東京・港区が9階建ての区立小学校を新設した理由:タワマン増加が背景(1/2 ページ)
オフィスビルなどが立ち並ぶ東京・港区芝浦に「港区立芝浜小学校」が新たに開校した。同区にとって、統廃合を伴わない形での区立小新設は、小中一貫校の区立港陽小学校(港区台場)以来、26年ぶり。新設の背景を取材した。
オフィスビルなどが立ち並ぶ東京・港区芝浦。4月1日、このエリアに「港区立芝浜小学校」が新たに開校した。同区にとって、統廃合を伴わない形での区立小新設は、小中一貫校の区立港陽小学校(港区台場)以来、26年ぶり。新設の背景には、タワーマンションの増加など都心部ならではの事情があった。

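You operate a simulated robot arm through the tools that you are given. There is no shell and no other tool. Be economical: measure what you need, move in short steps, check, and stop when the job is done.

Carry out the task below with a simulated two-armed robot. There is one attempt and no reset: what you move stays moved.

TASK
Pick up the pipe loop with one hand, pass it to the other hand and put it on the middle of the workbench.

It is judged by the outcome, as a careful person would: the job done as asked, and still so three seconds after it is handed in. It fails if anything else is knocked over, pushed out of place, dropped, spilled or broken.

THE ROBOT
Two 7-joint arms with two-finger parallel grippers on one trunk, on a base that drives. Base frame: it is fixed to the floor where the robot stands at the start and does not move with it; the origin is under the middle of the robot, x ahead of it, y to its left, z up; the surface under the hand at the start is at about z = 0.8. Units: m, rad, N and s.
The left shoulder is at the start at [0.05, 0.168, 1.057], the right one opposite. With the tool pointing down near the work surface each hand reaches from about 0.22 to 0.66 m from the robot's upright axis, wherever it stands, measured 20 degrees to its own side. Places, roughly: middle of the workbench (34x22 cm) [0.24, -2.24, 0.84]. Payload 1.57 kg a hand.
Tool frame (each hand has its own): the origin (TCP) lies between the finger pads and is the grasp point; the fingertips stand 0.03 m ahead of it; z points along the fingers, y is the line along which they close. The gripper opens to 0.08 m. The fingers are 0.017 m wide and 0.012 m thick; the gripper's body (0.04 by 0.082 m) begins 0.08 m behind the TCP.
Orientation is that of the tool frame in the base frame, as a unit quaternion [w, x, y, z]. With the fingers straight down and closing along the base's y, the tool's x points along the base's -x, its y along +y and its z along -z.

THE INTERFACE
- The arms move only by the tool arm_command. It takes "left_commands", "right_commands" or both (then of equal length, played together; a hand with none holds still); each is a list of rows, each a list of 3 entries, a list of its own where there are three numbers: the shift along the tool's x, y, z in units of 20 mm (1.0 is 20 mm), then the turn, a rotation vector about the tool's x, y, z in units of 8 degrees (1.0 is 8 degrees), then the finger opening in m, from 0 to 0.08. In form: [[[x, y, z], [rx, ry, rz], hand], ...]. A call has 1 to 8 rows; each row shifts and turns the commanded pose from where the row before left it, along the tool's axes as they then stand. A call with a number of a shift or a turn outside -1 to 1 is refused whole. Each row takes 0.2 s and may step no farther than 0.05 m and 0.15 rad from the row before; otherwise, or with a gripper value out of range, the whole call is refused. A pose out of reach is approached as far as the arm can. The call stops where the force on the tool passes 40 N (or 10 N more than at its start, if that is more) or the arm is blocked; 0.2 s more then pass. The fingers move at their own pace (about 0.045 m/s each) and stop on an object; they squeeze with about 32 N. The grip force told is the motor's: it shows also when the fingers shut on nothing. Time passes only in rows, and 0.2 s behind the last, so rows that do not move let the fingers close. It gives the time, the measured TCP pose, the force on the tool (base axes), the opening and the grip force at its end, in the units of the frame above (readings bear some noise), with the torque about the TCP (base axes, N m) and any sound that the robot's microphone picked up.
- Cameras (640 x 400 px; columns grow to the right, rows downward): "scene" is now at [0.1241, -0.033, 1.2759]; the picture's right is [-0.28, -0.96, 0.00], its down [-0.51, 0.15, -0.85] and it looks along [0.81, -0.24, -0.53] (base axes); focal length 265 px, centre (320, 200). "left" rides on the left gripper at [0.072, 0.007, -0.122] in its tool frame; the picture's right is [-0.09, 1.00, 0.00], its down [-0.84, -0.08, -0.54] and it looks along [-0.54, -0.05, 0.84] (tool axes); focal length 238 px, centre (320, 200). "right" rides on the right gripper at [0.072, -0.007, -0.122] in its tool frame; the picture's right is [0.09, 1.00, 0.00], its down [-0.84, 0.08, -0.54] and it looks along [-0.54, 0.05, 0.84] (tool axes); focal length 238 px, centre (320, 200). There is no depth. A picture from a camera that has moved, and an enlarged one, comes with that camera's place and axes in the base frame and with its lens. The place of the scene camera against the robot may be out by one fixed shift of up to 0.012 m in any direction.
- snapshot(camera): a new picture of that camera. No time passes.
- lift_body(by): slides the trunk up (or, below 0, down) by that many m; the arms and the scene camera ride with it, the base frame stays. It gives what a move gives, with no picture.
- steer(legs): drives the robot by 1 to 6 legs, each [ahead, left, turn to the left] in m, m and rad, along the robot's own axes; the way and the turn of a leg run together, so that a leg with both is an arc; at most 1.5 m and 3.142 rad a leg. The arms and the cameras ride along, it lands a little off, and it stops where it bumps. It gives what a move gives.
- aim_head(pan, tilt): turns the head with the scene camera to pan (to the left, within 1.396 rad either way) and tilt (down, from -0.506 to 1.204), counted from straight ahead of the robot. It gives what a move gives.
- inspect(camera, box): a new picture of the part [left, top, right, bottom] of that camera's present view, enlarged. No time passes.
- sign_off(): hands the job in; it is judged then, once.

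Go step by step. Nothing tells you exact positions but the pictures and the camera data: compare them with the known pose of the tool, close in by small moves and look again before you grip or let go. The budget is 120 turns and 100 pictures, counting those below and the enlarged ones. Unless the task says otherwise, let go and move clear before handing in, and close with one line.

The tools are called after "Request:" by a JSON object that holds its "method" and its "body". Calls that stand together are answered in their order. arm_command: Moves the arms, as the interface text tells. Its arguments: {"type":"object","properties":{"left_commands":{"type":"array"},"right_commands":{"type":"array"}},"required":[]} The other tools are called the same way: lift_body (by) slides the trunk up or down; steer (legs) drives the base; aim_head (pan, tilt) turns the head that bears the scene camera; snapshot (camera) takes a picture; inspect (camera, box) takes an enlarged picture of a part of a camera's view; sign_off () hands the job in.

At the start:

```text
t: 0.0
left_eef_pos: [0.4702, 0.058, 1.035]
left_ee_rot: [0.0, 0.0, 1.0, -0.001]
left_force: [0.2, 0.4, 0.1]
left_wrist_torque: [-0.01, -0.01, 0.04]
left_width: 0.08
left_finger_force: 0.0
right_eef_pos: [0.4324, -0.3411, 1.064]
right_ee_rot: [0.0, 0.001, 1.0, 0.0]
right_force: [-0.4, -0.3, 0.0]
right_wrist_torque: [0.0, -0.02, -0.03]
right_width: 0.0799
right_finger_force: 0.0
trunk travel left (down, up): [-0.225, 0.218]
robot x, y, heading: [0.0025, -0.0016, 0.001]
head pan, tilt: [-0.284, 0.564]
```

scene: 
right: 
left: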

芝浜小は地下1階、地上9階で、高さ約55メートルの「積層型」。区の複合施設「みなとパーク芝浦」に隣接する区有地に建設し、敷地面積は約2万平方メートル、延べ面積は約1万2256平方メートル。2階から4階に普通教室が、5階には特別教室などがある。開校時には6学年で計13クラス、約380人が通うと見込まれる。最大で24クラスまで対応可能とした。
都心部の限られた建設用地に、小学校に必要な機能を集約したため、9階建てという小学校としては異例の高層建築物とした。6階には室内プールを設置。可動式の床を採用し、夏以外は床を張り、屋内運動場として使用する。
7階の多目的ホールには、クライミングボードや取り外し可能な鉄棒を設置したほか、8階は防災備蓄倉庫や地域開放用の更衣室を完備。災害時の避難所としての機能を持たせた。最上階の9階は人工芝を張った屋上校庭とし、直線50メートルラインと95メートルトラックを引いた。
設計はNTTファシリティーズ、施工は日本国土開発・徳倉建設・田中建設の3社で構成する共同企業体がそれぞれ担当した。区によると、総事業費は約100億円超だという。
設計を担当したNTTファシリティーズによると、同小学校は隣接のみなとパーク芝浦と連絡通路で接続しており、災害時には防災機能の連携を強化する計画となっている。また、協定を結んだ木材を外装材や内装材に使用することで、環境負荷低減にも貢献しているという。